To Feel Something: An interview with The Marías
Music — 26.10.20
There is a sense of duality embedded within the music of the LA-based band The Marías. Their songs hold both a sense of nostalgia and futurity. You can hear their influences within the rhythms, within the longing lyrics, within the sonic atmosphere, yet the band sews together these influences in a way that creates an entirely new and original sound. The magic of their music is that they transcend a single genre label. I’ve never heard anything like it.
During my freshman year of college, I saw The Marías live for the first time. They were playing in this huge, underground, claustrophobic venue in Cambridge, MA. After anxiously pushing through the crowd to get a better view, even just from the first few seconds of the set, I felt a sense of calm, unlike anything I had felt that whole year. From the cohesive wardrobe to María’s powerful and captivating performance, to the dialled-in grooves, The Marías’ set was a completely immersive and escapist experience. Their music releases you from your current struggles and reminds you that for a single moment, for a thirty-minute set, there is beauty in being distracted by the power of good music.
The Marías have just released two singles, “Care For You” and “bop it up!”, with accompanying music videos directed by María and Bethany Vargas. Both tracks are quarantine jams to dance and cry to, the kind of music we need during this endlessly trying time. Their songs have this incredible ability to transport you; their lyrics, melodies and beats offer a much-needed sense of escape.

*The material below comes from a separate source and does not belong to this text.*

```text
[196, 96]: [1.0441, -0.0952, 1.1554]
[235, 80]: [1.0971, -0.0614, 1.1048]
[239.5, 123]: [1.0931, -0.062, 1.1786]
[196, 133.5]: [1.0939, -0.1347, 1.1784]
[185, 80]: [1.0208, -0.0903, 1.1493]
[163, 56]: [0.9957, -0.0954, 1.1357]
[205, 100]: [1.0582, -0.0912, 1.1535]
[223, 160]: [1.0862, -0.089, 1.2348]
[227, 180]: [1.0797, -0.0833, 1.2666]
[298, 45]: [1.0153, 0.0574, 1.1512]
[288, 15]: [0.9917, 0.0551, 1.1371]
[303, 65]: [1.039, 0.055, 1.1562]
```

In this exclusive interview with Teeth, we caught up with Maria and Josh to chat about the inspiration for their music videos, working with snakes, home recording, and more.
Sofia Wolfson: I just wanted to start by asking, how are you doing during a year like this?

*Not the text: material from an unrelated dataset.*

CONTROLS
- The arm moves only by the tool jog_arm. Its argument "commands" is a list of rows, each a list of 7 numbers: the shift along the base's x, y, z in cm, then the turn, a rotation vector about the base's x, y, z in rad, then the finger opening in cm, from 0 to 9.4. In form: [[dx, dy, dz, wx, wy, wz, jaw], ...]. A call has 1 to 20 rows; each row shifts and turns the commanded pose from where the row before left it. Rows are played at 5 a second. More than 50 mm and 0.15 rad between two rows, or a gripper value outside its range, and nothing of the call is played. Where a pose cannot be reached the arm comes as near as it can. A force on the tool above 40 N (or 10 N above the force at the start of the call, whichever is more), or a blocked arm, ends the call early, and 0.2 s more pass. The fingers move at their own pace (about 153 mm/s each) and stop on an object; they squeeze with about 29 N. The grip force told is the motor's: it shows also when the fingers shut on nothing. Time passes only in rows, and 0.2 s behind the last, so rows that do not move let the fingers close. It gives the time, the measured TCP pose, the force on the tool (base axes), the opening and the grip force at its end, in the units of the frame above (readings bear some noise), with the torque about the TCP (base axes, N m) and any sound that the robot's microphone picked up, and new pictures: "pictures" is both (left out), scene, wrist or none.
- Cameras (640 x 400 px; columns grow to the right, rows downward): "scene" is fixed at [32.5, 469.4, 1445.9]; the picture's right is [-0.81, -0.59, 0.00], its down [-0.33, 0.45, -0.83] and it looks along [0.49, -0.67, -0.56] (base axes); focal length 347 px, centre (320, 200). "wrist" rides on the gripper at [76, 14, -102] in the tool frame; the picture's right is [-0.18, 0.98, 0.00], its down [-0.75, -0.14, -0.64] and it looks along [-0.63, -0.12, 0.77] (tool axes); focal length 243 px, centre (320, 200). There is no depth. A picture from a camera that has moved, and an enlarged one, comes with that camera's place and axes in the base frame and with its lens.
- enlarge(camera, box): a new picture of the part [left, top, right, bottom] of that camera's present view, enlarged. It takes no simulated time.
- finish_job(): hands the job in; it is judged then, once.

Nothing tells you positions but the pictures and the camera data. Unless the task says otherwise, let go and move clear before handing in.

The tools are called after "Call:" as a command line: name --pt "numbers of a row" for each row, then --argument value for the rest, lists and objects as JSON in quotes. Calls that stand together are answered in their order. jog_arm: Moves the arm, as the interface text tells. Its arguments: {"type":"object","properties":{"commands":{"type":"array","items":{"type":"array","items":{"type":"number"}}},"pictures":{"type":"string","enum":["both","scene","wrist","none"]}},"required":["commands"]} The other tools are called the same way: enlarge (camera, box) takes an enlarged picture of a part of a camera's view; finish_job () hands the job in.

María: I’m doing good! I’m tired right now just from the releases. We’re really involved in every single step of the way. Even with the videos too and editing and all of that. So, I’m just really really tired. But otherwise, we’re healthy and our friends and family are healthy. That’s the most important part. I feel grateful.
I’m glad you brought up the music videos because that’s something I wanted to ask you about. I’m such a fan of your music videos because I feel like there’s such care put into the imagery and the symbolism and all the details. I was curious if you could talk a little bit about the processes for these two music videos in particular.
María: Yeah, for sure. For “Care For You,” when we were writing the song, I was envisioning this jungle in my mind. I was like, it has to be this jungle party, it has to be in a jungle that looks like where my family lives in Puerto Rico because they live basically in the middle of the rainforest. And then when we were working on “bop it up!”, I was like, I see animation like it has to be really dope animation. Then I brought the ideas up to a friend of mine who is also a director, her name is Bethany. We just fleshed out the ideas a little bit more and brainstormed some more. That’s kind of where we are now. With “bop it up!” in particular, it was really really difficult to find the right animator and the right animation team that was in line with what I was envisioning in my head for the animation. It was really really hard but we ended up finding this team in Columbia, Josh found them on Instagram, and they were great.
Could you talk a little bit about working with the snakes and what that meant for you in terms of the music and the video?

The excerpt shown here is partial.